* START Supplied data *

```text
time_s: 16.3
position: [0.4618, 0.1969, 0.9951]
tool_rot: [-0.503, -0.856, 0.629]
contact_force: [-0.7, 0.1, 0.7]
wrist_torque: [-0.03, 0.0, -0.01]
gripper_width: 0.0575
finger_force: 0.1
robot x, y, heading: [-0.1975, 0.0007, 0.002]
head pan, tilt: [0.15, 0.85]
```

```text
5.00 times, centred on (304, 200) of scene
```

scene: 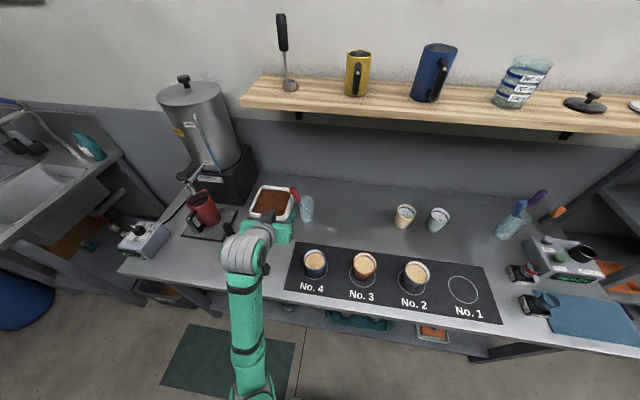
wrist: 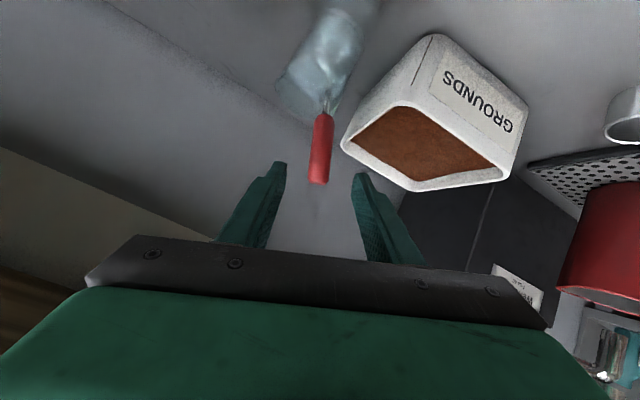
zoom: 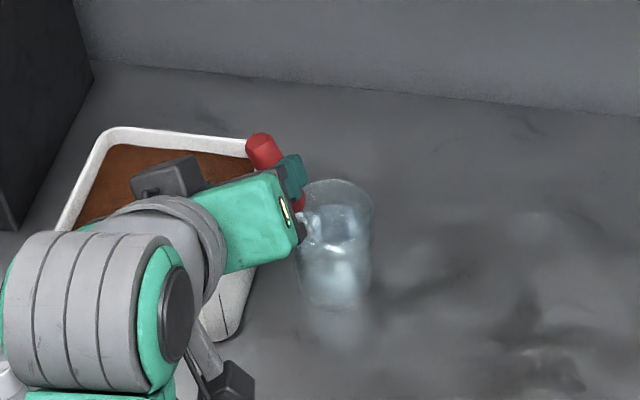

* END Supplied data *

What you will do:
Word for word, quote the full listing, omitting every picture.

Output of the task:
```text
time_s: 16.3
position: [0.4618, 0.1969, 0.9951]
tool_rot: [-0.503, -0.856, 0.629]
contact_force: [-0.7, 0.1, 0.7]
wrist_torque: [-0.03, 0.0, -0.01]
gripper_width: 0.0575
finger_force: 0.1
robot x, y, heading: [-0.1975, 0.0007, 0.002]
head pan, tilt: [0.15, 0.85]
```

```text
5.00 times, centred on (304, 200) of scene
```

scene: 
wrist: 
zoom: 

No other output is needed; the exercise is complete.